Il y a un bogue majeur dans un vaste projet informatique du ministère de la Santé, révèle le vérificateur général du Québec. Le Dossier de santé du Québec (DSQ), qui vise l'informatisation des dossiers des patients, risque encore d'être retardé, et les coûts de ce projet augmenteront «fort probablement».

«Il va mal, le projet», a résumé Renaud Lachance en conférence de presse, hier. Dans son rapport, il dit «douter» que les échéanciers et les coûts seront respectés. «Quand on dit doute, c'est un mot poli pour dire qu'on doute fort, fort, fort. C'est ça que ça dit», a-t-il lancé.En 2006, Québec avait annoncé que le DSQ coûterait 563 millions de dollars - 260 millions provenant de Québec et 303 millions, d'Inforoute Santé du Canada. L'implantation devait se réaliser en quatre ans et 95 000 professionnels de la santé devaient utiliser ce nouvel outil.

Or, en avril dernier, Québec a reporté d'un an, en juin 2011, la date de fin du projet, le déploiement dans toutes les régions. Selon le vérificateur, malgré ce report, le risque que l'échéancier ne soit pas respecté «est élevé».

Qui plus est, «il y a un risque important que (les professionnels de la santé) n'adhèrent pas au DSQ». Dans plusieurs cas, médecins et pharmaciens préfèrent se concentrer sur la création de dossiers informatiques locaux des patients plutôt que de travailler à leur mise en réseau (par le biais du DSQ).
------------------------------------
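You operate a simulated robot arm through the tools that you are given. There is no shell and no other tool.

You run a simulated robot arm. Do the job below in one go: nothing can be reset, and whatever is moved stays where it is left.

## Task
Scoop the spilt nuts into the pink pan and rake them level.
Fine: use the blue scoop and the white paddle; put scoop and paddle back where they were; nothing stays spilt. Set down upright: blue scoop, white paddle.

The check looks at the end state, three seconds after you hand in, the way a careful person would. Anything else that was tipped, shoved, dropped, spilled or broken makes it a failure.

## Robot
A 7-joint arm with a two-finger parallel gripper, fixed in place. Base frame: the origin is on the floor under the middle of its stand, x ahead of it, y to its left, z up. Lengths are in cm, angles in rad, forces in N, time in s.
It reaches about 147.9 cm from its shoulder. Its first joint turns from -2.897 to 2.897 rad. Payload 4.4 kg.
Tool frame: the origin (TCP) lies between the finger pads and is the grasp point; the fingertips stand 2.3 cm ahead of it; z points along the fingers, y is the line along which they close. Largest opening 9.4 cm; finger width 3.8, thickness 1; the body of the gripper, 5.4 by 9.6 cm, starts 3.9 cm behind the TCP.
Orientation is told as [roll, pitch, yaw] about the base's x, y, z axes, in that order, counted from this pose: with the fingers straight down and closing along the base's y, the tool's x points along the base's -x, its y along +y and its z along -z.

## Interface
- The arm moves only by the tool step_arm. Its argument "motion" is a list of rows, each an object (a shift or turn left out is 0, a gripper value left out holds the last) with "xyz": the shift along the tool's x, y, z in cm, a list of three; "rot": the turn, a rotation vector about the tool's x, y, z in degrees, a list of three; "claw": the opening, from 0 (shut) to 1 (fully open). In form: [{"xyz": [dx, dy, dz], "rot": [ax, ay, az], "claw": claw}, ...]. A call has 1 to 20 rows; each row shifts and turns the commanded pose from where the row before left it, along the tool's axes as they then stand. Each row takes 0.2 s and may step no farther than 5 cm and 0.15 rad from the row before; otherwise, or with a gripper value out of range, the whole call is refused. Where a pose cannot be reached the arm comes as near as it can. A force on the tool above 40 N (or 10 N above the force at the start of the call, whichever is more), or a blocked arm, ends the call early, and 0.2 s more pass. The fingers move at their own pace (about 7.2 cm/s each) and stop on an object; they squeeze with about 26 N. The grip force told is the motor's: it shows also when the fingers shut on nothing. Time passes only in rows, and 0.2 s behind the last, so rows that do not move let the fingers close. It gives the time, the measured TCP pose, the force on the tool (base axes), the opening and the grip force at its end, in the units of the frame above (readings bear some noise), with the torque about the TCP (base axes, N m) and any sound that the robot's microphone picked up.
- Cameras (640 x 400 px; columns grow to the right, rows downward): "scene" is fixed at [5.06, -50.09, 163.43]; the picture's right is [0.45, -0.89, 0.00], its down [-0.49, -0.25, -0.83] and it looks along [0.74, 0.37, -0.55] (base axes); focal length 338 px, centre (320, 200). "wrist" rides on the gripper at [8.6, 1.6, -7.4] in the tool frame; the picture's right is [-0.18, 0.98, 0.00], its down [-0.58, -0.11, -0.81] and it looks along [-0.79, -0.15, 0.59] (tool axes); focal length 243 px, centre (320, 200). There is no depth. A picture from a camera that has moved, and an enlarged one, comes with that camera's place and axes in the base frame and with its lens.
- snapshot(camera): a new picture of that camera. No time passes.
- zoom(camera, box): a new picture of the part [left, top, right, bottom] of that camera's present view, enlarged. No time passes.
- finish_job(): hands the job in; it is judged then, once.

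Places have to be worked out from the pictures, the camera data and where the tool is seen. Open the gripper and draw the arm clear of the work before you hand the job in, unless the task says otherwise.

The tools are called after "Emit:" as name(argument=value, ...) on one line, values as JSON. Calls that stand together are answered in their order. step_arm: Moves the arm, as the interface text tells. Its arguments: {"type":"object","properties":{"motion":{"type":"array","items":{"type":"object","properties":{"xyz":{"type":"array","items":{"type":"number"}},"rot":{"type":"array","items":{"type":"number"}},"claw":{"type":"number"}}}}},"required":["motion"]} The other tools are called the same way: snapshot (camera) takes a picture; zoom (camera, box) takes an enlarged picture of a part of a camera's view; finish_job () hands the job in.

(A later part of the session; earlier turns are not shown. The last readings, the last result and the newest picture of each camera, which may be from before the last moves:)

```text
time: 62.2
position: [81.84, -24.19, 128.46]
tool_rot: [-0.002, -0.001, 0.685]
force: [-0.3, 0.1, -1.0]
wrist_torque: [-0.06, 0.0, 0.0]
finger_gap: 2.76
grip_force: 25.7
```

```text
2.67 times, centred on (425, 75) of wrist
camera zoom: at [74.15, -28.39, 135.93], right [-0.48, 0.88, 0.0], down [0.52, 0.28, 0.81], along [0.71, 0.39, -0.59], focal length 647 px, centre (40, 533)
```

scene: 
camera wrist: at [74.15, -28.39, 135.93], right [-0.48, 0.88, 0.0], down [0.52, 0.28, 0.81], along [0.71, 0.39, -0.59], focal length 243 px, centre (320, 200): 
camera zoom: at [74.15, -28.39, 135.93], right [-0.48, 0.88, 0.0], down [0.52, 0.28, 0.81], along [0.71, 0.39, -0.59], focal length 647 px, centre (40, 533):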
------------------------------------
Le ministère de la Santé vise 5500 utilisateurs d'ici décembre 2010 pour «assurer la pérennité des investissements». Et actuellement, il ne prévoit que 37 000 utilisateurs ultérieurement - il n'y a pas d'échéancier précis dans ce cas -, presque trois fois moins que ce qui avait été annoncé en 2006.

Quant au budget de 563 millions de dollars, le risque de dépassement est très grand, selon le vérificateur général. Ce budget n'a pas été modifié depuis 2006. Les investissements préalables, d'abord évalués à 327 millions - ils n'ont jamais été révisés non plus -, ne sont même pas comptabilisés dans ce budget. Pas plus que les dépenses récurrentes pour l'exploitation et l'entretien des équipements, qui représentent environ 87 millions par an selon les experts. Le projet coûterait donc un milliard de dollars dans les faits.
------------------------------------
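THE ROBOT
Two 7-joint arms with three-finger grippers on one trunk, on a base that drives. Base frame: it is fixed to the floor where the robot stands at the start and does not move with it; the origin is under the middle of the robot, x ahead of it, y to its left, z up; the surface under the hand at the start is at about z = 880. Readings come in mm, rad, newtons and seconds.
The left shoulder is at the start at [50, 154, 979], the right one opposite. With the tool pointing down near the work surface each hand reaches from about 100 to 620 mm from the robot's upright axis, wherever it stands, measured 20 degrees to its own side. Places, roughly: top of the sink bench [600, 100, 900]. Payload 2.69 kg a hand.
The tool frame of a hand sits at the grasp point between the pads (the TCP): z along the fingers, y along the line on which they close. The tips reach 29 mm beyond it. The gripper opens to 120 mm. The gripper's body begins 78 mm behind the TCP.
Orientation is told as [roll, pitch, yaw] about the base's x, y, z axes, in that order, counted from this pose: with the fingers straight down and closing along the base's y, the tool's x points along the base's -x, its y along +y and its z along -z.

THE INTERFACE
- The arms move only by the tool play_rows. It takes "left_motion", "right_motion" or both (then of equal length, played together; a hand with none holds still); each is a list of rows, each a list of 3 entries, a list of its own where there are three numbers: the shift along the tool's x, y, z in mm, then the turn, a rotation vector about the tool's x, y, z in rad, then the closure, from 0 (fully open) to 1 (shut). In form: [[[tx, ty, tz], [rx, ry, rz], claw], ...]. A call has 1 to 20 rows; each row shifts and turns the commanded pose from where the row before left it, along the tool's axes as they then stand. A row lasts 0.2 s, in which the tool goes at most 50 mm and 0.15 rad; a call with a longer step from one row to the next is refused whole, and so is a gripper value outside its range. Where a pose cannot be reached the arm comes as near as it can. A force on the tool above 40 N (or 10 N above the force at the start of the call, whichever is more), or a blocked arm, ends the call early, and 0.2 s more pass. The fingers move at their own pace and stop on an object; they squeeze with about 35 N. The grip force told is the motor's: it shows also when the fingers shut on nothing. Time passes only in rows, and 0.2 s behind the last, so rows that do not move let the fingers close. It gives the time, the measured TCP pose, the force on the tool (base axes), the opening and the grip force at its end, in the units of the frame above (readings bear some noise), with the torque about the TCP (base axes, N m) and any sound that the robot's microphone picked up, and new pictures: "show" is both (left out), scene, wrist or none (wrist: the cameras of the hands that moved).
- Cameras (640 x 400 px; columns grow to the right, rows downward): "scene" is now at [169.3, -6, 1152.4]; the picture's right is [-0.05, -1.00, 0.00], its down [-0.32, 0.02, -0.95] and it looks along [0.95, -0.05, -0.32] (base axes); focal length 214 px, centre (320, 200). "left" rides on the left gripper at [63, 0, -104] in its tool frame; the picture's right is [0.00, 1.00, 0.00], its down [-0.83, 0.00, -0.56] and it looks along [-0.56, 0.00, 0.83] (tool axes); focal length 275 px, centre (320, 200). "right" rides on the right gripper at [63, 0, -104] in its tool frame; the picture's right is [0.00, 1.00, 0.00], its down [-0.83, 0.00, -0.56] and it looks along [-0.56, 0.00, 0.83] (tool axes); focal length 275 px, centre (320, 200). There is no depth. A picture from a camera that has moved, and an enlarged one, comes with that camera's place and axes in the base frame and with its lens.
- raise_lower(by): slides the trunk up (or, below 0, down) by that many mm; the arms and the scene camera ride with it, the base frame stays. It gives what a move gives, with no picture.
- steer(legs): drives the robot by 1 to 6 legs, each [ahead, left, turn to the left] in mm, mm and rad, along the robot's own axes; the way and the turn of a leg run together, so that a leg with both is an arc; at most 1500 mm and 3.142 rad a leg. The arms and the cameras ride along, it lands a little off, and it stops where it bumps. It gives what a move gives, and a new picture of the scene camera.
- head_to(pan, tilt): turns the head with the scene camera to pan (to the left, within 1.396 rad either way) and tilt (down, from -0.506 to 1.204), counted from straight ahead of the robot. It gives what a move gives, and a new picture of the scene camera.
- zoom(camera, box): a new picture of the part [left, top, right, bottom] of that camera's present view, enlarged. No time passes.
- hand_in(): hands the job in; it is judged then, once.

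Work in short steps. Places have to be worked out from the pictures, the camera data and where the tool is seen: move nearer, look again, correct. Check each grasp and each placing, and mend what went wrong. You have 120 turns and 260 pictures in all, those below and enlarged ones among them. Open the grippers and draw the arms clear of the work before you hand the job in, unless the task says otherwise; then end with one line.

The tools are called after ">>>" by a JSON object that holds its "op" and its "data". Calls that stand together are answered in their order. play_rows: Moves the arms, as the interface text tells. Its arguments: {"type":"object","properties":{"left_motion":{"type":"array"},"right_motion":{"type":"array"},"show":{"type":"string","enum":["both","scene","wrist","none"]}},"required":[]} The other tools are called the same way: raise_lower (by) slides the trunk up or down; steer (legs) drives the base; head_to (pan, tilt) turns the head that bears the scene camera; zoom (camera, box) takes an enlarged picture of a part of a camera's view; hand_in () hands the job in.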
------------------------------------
Le Conseil des ministres n'a même pas un portrait «juste et à jour» du déroulement du projet, même s'il a demandé formellement d'être tenu informé. Des informations qui devaient lui être transmises - sur l'évaluation des risques, par exemple - ne l'ont jamais été.

L'an dernier, le vérificateur général avait formulé des recommandations au ministère de la Santé pour améliorer la gestion du DSQ. Or, sept des douze recommandations (58%) n'ont pas été mises en application, dont celle visant à s'assurer que tous les coûts ont été estimés.

Le ministre de la Santé, Yves Bolduc, nie tout problème. «Actuellement, on a dépensé 145 millions de dollars, et, pour se rendre à terme dans quelques années, on devrait atteindre la somme d'environ 565 millions de dollars», a-t-il dit. «On est très inquiets du manque de sérieux avec lequel le ministre traite du dérapage financier que confirme le rapport du vérificateur général», a répliqué le critique péquiste en matière de santé, Bernard Drainville.